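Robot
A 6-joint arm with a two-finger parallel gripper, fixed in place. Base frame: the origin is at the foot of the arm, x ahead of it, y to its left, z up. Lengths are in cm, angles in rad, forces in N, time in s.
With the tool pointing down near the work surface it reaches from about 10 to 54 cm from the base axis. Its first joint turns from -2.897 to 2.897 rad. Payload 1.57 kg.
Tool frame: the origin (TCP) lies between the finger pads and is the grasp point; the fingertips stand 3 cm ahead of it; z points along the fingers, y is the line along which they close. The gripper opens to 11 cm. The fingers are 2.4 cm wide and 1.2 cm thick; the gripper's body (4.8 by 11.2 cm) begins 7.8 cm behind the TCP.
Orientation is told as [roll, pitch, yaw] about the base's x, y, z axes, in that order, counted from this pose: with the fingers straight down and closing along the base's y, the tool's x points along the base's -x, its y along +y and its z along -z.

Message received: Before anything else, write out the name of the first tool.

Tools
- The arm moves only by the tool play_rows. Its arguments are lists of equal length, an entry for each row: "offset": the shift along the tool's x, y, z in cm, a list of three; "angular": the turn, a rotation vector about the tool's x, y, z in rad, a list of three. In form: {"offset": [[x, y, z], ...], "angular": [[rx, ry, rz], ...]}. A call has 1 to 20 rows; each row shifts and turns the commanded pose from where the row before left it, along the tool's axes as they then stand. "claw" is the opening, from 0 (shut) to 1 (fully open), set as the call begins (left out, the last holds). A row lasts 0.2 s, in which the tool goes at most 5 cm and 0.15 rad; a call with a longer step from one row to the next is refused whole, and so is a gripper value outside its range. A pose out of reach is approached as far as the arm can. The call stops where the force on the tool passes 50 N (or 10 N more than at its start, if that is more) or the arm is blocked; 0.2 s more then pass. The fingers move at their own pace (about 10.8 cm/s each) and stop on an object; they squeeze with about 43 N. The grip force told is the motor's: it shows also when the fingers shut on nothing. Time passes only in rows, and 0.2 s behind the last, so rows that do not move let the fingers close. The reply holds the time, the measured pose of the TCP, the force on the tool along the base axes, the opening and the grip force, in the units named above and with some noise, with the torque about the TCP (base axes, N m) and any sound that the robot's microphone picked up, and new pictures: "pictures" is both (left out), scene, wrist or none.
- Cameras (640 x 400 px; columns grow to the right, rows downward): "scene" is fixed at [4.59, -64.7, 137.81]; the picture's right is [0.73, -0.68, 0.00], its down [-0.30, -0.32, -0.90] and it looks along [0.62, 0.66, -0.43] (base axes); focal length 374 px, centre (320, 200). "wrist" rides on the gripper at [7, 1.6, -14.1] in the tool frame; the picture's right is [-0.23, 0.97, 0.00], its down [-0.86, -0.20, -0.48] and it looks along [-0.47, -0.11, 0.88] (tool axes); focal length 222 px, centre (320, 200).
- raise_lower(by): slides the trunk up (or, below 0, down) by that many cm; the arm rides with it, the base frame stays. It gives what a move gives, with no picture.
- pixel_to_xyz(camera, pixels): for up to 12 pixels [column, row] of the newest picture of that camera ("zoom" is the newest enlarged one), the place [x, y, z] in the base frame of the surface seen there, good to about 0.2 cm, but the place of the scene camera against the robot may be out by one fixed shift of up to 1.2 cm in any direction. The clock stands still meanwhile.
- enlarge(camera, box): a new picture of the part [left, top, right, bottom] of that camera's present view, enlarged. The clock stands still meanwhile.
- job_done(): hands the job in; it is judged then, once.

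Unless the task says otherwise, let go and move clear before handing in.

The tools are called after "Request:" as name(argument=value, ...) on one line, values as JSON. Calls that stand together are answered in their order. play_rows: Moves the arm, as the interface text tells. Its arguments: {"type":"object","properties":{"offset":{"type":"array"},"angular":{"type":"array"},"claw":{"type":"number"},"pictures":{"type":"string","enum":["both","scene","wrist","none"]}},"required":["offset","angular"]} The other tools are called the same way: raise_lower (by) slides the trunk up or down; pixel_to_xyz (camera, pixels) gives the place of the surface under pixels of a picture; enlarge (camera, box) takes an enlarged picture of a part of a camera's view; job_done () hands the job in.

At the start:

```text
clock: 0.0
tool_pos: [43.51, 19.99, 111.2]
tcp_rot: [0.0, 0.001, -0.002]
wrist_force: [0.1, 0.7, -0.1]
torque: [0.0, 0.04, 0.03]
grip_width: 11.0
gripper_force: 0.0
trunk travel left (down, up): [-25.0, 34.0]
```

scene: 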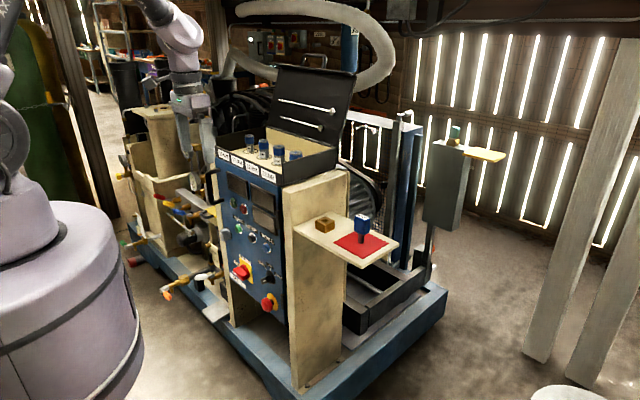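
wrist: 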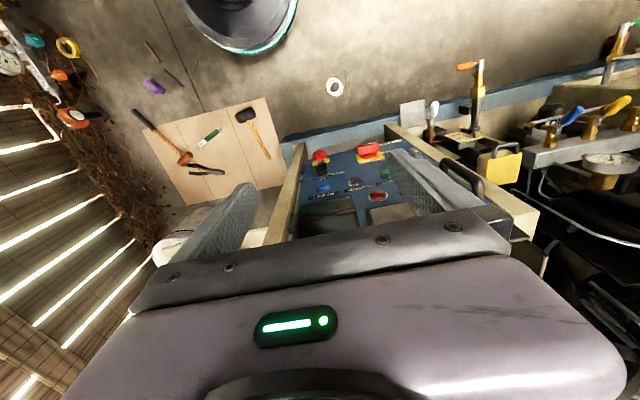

__What this task involves__:
Copy out the data above exactly, except the pictures.

__Response for this exercise__:
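Robot
A 6-joint arm with a two-finger parallel gripper, fixed in place. Base frame: the origin is at the foot of the arm, x ahead of it, y to its left, z up. Lengths are in cm, angles in rad, forces in N, time in s.
With the tool pointing down near the work surface it reaches from about 10 to 54 cm from the base axis. Its first joint turns from -2.897 to 2.897 rad. Payload 1.57 kg.
Tool frame: the origin (TCP) lies between the finger pads and is the grasp point; the fingertips stand 3 cm ahead of it; z points along the fingers, y is the line along which they close. The gripper opens to 11 cm. The fingers are 2.4 cm wide and 1.2 cm thick; the gripper's body (4.8 by 11.2 cm) begins 7.8 cm behind the TCP.
Orientation is told as [roll, pitch, yaw] about the base's x, y, z axes, in that order, counted from this pose: with the fingers straight down and closing along the base's y, the tool's x points along the base's -x, its y along +y and its z along -z.

Message received: Before anything else, write out the name of the first tool.

Tools
- The arm moves only by the tool play_rows. Its arguments are lists of equal length, an entry for each row: "offset": the shift along the tool's x, y, z in cm, a list of three; "angular": the turn, a rotation vector about the tool's x, y, z in rad, a list of three. In form: {"offset": [[x, y, z], ...], "angular": [[rx, ry, rz], ...]}. A call has 1 to 20 rows; each row shifts and turns the commanded pose from where the row before left it, along the tool's axes as they then stand. "claw" is the opening, from 0 (shut) to 1 (fully open), set as the call begins (left out, the last holds). A row lasts 0.2 s, in which the tool goes at most 5 cm and 0.15 rad; a call with a longer step from one row to the next is refused whole, and so is a gripper value outside its range. A pose out of reach is approached as far as the arm can. The call stops where the force on the tool passes 50 N (or 10 N more than at its start, if that is more) or the arm is blocked; 0.2 s more then pass. The fingers move at their own pace (about 10.8 cm/s each) and stop on an object; they squeeze with about 43 N. The grip force told is the motor's: it shows also when the fingers shut on nothing. Time passes only in rows, and 0.2 s behind the last, so rows that do not move let the fingers close. The reply holds the time, the measured pose of the TCP, the force on the tool along the base axes, the opening and the grip force, in the units named above and with some noise, with the torque about the TCP (base axes, N m) and any sound that the robot's microphone picked up, and new pictures: "pictures" is both (left out), scene, wrist or none.
- Cameras (640 x 400 px; columns grow to the right, rows downward): "scene" is fixed at [4.59, -64.7, 137.81]; the picture's right is [0.73, -0.68, 0.00], its down [-0.30, -0.32, -0.90] and it looks along [0.62, 0.66, -0.43] (base axes); focal length 374 px, centre (320, 200). "wrist" rides on the gripper at [7, 1.6, -14.1] in the tool frame; the picture's right is [-0.23, 0.97, 0.00], its down [-0.86, -0.20, -0.48] and it looks along [-0.47, -0.11, 0.88] (tool axes); focal length 222 px, centre (320, 200).
- raise_lower(by): slides the trunk up (or, below 0, down) by that many cm; the arm rides with it, the base frame stays. It gives what a move gives, with no picture.
- pixel_to_xyz(camera, pixels): for up to 12 pixels [column, row] of the newest picture of that camera ("zoom" is the newest enlarged one), the place [x, y, z] in the base frame of the surface seen there, good to about 0.2 cm, but the place of the scene camera against the robot may be out by one fixed shift of up to 1.2 cm in any direction. The clock stands still meanwhile.
- enlarge(camera, box): a new picture of the part [left, top, right, bottom] of that camera's present view, enlarged. The clock stands still meanwhile.
- job_done(): hands the job in; it is judged then, once.

Unless the task says otherwise, let go and move clear before handing in.

The tools are called after "Request:" as name(argument=value, ...) on one line, values as JSON. Calls that stand together are answered in their order. play_rows: Moves the arm, as the interface text tells. Its arguments: {"type":"object","properties":{"offset":{"type":"array"},"angular":{"type":"array"},"claw":{"type":"number"},"pictures":{"type":"string","enum":["both","scene","wrist","none"]}},"required":["offset","angular"]} The other tools are called the same way: raise_lower (by) slides the trunk up or down; pixel_to_xyz (camera, pixels) gives the place of the surface under pixels of a picture; enlarge (camera, box) takes an enlarged picture of a part of a camera's view; job_done () hands the job in.

At the start:

```text
clock: 0.0
tool_pos: [43.51, 19.99, 111.2]
tcp_rot: [0.0, 0.001, -0.002]
wrist_force: [0.1, 0.7, -0.1]
torque: [0.0, 0.04, 0.03]
grip_width: 11.0
gripper_force: 0.0
trunk travel left (down, up): [-25.0, 34.0]
```

scene: 
wrist: 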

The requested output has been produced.